▶ [PROMPT] Count the lines below that contain "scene". Give only the number.

━━━━━ AVAILABLE DATA ━━━━━

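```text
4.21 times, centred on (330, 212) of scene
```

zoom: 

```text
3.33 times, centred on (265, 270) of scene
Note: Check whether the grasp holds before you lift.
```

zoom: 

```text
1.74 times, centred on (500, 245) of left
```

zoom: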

━━━━━

▶ [EXPECTED OUTPUT] 2